From the desk of Steven Strazza @Sstrazza and Ian Culley @IanCulley
There's been a subtle risk-on tone in recent weeks. With each passing day, it's been spreading to more and more markets and charts.
Rates are rising around the globe. The underlying uptrend in commodities is intact and looks ready for another up leg. Our equal-weight commodity index is resolving higher from its current range. And cyclical stocks such as energy and financials are breaking out to new highs.
All of these events speak to a growing risk appetite and support higher prices for risk assets.
Although, two areas where we aren't seeing such clear evidence that risk-seeking behavior is re-entering the market would be currencies and our intermarket ratios.
The AUD/JPY cross is still stuck within a range. High-yield bonds $HYG relative to their safer alternatives -- US Treasuries $IEI -- failed to hold their recent highs. And the copper/gold ratio is a hot mess.
We would expect to see decisive upside resolutions from these charts if investors are positioning for another leg higher.
This is not the case. At least, not yet.
But there is one forex cross that is hinting at higher prices for equities -- specifically Japanese equities. That's the USD/JPY.
Below is a weekly line chart of the USD/JPY pair:
Let's keep it simple here. New five-year highs and overbought momentum readings for USD/JPY is a major development that suggests a healthy risk appetite is upon us. This is definitely one for the bulls.
Now let's look at a weekly bar chart with some levels:
We’ve maintained a bullish outlook for the USD/JPY since it broke above its 2020 highs around 112 in early October. We're targeting the former 2015 highs around 125.90.

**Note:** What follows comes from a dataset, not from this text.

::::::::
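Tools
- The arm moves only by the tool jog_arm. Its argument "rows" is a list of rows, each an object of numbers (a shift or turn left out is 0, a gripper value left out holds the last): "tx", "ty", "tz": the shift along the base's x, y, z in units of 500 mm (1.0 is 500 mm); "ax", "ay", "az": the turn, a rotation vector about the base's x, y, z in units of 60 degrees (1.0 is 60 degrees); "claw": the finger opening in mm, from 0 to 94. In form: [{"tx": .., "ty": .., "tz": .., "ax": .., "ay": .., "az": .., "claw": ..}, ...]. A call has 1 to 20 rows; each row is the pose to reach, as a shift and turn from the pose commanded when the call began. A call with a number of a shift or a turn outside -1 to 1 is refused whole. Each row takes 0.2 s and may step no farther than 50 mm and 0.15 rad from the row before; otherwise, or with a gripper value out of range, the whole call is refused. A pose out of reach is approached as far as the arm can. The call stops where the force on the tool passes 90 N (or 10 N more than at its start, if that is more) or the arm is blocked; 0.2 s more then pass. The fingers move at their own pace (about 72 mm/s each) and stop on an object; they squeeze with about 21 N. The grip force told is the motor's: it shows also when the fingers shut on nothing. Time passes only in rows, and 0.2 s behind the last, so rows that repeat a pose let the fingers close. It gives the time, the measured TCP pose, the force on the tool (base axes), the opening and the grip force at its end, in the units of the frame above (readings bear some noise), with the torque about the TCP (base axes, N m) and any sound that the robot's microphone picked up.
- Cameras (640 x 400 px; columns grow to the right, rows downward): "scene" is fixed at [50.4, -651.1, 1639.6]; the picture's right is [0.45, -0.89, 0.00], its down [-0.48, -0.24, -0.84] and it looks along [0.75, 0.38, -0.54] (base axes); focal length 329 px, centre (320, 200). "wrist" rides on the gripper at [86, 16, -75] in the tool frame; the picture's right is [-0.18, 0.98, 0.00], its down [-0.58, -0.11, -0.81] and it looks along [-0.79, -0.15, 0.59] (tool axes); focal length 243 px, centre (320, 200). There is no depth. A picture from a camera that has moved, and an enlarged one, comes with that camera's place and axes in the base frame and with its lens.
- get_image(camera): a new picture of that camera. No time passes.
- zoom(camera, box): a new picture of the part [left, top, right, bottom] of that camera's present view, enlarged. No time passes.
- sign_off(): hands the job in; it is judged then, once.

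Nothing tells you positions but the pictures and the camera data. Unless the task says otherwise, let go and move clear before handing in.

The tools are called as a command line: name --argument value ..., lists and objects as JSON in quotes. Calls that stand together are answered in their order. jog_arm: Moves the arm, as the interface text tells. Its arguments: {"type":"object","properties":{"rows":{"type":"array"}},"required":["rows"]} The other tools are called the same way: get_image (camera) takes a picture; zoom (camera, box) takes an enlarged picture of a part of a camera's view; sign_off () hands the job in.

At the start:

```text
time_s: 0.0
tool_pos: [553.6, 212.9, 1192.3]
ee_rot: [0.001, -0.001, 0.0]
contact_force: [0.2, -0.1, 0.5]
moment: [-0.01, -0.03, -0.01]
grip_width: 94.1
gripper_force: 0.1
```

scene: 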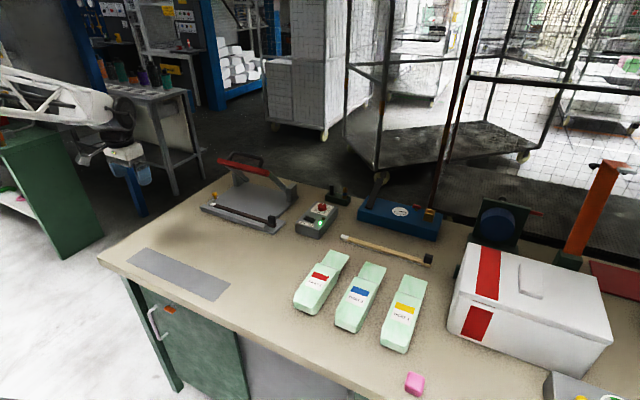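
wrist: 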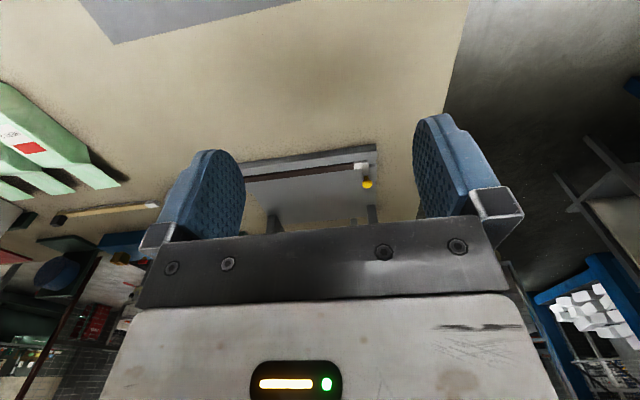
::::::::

In the few months since putting the trade on, USD/JPY has marched steadily higher, recently eclipsing a key resistance level at the 2018 highs. This is a major level, as 2018 represents when risk peaked around the globe during the last cycle.
So, what does this pair have to do with the intermarket picture? Why is this action considered "risk-on"?
First of all, the USD/JPY isn’t one of those classic risk barometers that everyone watches like the AUD/JPY. At first glance, it’s quite the opposite. Instead of the risk-on/risk-off pairing of the AUD/JPY, the USD/JPY cross consists of two defensive currencies, the US dollar and the Japanese yen.
On the podcast last month -- which you can listen to here -- Paul Ciana made a great point about this cross. He pointed out that a true risk-on event often involves the dollar gaining ground against the yen.
When we overlay the USD/JPY with the Nikkei 225, a strong relationship between the two is evident:
Notice how the Nikkei 225 went nowhere from 2018 to 2020 as the USD/JPY trended lower. It wasn’t until we saw a sustained rally in the dollar-yen cross off its 2020 lows that Japanese equities began to catch higher and take out some critical levels of overhead supply.
In November 2020, the Nikkei 225 broke to new 29-year highs. It's currently consolidating at its highest level since the spring of 1991. These are huge multi-decade levels.
If the USD/JPY is making fresh highs and the Nikkei 225 is taking out multi-decade resistance levels, we need to look for opportunities to get long Japanese equities.
The Nikkei 225 is chopping around in a 12-month consolidation as it works its way higher from a giant base:
We want to buy a breakout on strength above the 2021 highs around 30,715 with a long-term target at the all-time highs just beneath 39,000.
Considering the size of this base in the Nikkei, once we get an upside resolution the ensuing rally could persist for years. But we have a while before we need to worry about that.
First, we need to see the index resolve higher from the current continuation pattern and take out those 1989 highs.
Let's think about the implications of all this now. If Japanese stocks are breaking out of a 30-year-plus base, what are other international equities doing?
They’re probably not going down! In fact, this would just be another chart to add to the growing list of base breakouts we're seeing from international stock markets.
Long story short, the evidence continues to build in favor of the bulls when we zoom out on our international indexes and ETFs... and Japan working higher from this base would be as bullish as anything.
So while the rally in the USD/JPY cross might not carry as much of a risk-on effect as a similar rally in the AUD/JPY or the copper/gold ratio, it’s the type of action we'd expect to see in a bull market. It’s definitely supportive of higher prices for risk assets, especially Japanese stocks. And that's what matters.
Maybe this is a sign of where other charts like AUD/JPY are headed from here. We'll be keeping a close lookout for it!